Copy every line in which the string "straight" occurs.

● **Data extract**
········

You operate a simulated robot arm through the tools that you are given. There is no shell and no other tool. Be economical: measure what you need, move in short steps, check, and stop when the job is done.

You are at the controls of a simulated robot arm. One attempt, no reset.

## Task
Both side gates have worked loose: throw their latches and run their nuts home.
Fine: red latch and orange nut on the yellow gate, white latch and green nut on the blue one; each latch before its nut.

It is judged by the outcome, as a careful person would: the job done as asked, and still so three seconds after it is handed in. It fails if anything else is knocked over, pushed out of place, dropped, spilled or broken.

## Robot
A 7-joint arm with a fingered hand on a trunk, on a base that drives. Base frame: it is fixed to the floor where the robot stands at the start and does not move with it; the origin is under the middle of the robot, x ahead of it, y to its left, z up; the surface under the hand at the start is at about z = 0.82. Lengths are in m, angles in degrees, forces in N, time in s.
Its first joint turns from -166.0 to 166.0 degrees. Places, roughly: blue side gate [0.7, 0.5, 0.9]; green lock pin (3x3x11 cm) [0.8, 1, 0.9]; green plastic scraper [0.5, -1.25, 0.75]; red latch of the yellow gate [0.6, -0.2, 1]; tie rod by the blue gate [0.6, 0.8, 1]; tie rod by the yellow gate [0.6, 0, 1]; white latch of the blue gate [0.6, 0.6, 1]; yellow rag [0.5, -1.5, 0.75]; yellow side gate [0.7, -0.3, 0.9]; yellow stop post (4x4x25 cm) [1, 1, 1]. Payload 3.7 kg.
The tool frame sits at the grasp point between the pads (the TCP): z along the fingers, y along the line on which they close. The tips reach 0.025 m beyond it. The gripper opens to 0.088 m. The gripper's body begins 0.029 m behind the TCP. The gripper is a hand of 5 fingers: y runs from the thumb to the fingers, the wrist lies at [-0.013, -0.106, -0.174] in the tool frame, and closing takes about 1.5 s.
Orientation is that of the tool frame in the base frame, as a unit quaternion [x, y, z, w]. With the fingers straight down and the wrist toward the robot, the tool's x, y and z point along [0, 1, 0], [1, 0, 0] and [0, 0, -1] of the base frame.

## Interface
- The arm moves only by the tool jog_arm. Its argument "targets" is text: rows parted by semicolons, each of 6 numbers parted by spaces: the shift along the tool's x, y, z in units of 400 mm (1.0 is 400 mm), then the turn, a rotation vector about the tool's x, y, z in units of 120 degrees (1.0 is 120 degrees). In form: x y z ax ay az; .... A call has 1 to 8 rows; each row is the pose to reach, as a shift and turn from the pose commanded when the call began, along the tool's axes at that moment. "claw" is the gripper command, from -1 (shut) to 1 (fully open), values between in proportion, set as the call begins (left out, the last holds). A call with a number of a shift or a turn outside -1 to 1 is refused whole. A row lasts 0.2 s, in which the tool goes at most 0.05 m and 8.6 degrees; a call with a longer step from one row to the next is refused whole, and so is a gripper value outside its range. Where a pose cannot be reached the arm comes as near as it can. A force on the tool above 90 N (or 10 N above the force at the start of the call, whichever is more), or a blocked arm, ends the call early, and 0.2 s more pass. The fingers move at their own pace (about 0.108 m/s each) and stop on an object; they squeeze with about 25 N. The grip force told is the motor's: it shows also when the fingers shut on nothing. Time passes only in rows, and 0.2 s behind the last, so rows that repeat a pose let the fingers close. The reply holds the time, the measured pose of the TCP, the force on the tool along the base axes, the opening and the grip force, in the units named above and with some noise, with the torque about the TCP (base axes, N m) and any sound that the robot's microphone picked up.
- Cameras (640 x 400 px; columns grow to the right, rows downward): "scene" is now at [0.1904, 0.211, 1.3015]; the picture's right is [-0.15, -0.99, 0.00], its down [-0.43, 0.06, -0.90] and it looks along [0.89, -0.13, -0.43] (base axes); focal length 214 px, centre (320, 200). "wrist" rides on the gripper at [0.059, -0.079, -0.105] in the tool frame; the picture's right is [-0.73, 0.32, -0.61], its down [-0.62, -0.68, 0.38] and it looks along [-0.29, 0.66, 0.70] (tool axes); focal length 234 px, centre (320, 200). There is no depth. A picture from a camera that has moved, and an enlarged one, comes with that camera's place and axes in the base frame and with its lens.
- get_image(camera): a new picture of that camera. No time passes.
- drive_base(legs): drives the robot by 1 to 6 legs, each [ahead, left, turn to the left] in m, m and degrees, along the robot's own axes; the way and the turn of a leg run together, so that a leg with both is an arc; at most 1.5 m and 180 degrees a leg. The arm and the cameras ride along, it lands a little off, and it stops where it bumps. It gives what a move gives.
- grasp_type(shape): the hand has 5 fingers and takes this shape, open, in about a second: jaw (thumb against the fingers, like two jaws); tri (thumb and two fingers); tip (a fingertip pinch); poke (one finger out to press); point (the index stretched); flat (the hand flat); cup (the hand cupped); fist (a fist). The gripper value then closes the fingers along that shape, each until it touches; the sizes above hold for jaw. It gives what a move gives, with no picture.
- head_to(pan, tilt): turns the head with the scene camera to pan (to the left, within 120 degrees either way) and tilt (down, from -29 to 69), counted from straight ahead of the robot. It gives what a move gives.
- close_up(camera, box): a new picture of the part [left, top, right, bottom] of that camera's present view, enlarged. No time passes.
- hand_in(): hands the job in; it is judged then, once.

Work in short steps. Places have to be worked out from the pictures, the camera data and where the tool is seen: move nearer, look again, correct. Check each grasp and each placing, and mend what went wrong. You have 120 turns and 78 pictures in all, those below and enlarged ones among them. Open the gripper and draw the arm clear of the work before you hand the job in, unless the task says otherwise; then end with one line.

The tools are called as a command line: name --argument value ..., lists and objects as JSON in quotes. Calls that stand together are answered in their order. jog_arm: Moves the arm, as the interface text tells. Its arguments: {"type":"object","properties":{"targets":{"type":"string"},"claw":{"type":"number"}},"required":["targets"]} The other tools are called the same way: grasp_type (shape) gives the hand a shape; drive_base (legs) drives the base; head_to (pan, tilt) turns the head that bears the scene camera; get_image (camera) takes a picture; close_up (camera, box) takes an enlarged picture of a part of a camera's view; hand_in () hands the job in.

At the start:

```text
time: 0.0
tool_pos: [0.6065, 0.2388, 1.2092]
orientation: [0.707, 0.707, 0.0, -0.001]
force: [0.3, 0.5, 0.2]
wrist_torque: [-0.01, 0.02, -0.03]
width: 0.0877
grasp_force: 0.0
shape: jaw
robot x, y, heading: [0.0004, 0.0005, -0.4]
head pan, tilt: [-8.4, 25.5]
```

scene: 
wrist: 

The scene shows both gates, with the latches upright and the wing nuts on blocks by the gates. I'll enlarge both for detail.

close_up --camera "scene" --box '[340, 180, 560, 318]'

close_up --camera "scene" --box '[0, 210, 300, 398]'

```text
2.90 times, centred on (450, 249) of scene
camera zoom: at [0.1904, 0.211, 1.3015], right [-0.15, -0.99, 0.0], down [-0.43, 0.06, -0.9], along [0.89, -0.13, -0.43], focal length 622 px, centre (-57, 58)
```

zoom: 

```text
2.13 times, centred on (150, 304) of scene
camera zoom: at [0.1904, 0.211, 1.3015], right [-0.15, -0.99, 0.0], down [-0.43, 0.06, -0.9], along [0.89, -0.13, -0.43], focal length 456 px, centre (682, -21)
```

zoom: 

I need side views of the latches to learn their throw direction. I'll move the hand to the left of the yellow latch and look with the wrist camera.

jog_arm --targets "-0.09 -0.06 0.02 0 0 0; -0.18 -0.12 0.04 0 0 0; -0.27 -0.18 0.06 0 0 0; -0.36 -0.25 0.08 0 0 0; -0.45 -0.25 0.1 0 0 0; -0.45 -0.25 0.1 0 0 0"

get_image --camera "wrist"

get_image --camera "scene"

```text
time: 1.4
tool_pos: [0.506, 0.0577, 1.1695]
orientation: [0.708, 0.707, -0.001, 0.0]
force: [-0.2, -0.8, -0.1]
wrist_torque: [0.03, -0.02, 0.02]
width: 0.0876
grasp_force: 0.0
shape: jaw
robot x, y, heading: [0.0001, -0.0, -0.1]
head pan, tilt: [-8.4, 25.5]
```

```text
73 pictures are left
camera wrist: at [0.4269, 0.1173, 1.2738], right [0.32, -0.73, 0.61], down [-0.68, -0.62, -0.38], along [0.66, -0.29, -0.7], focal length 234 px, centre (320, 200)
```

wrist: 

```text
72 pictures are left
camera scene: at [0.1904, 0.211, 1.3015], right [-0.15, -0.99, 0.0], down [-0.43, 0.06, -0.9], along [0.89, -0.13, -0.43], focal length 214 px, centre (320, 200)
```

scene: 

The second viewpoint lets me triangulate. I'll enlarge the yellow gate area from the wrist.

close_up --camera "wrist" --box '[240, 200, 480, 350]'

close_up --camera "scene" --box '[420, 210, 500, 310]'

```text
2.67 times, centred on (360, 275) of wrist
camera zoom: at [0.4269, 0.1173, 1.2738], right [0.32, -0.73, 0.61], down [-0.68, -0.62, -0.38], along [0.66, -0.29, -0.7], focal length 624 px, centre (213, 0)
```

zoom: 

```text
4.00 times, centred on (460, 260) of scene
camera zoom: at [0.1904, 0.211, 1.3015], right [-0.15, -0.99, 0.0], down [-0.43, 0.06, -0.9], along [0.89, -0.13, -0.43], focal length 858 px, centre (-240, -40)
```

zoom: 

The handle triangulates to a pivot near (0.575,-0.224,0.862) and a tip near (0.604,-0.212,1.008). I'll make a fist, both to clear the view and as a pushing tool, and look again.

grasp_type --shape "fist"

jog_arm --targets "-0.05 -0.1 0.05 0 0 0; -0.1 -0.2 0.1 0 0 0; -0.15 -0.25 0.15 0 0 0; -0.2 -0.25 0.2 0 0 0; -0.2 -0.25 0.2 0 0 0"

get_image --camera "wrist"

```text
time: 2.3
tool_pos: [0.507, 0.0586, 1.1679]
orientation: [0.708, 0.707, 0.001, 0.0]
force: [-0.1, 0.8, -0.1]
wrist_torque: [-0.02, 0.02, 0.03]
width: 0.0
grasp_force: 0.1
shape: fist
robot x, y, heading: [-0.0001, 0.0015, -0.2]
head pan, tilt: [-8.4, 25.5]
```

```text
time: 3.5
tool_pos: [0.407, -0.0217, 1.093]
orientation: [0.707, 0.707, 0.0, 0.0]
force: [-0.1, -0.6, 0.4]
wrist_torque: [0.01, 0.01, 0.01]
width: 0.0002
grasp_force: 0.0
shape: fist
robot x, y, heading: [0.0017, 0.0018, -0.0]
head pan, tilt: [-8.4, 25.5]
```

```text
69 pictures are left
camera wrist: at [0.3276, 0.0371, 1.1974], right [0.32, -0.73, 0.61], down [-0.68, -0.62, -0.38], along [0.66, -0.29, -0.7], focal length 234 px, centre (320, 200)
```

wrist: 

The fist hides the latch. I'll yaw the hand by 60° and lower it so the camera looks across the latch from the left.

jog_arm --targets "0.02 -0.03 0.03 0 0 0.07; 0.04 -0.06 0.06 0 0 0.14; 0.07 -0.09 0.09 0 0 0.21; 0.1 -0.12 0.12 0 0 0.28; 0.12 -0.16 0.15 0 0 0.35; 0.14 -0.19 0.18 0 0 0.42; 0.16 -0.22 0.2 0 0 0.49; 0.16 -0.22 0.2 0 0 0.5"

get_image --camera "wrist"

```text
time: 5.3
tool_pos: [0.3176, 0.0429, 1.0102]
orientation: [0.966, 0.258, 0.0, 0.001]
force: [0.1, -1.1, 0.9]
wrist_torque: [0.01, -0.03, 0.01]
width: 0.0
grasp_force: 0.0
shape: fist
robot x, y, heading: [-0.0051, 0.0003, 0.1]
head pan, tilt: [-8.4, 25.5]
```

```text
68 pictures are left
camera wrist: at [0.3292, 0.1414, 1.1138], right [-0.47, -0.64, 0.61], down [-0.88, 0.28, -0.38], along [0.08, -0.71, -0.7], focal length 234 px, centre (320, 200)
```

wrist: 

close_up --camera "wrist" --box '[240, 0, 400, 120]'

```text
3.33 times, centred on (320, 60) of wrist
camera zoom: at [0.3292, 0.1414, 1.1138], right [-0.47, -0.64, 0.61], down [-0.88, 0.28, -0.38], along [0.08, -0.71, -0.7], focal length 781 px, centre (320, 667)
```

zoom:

········

● **Written answer**
Orientation is that of the tool frame in the base frame, as a unit quaternion [x, y, z, w]. With the fingers straight down and the wrist toward the robot, the tool's x, y and z point along [0, 1, 0], [1, 0, 0] and [0, 0, -1] of the base frame.
- head_to(pan, tilt): turns the head with the scene camera to pan (to the left, within 120 degrees either way) and tilt (down, from -29 to 69), counted from straight ahead of the robot. It gives what a move gives.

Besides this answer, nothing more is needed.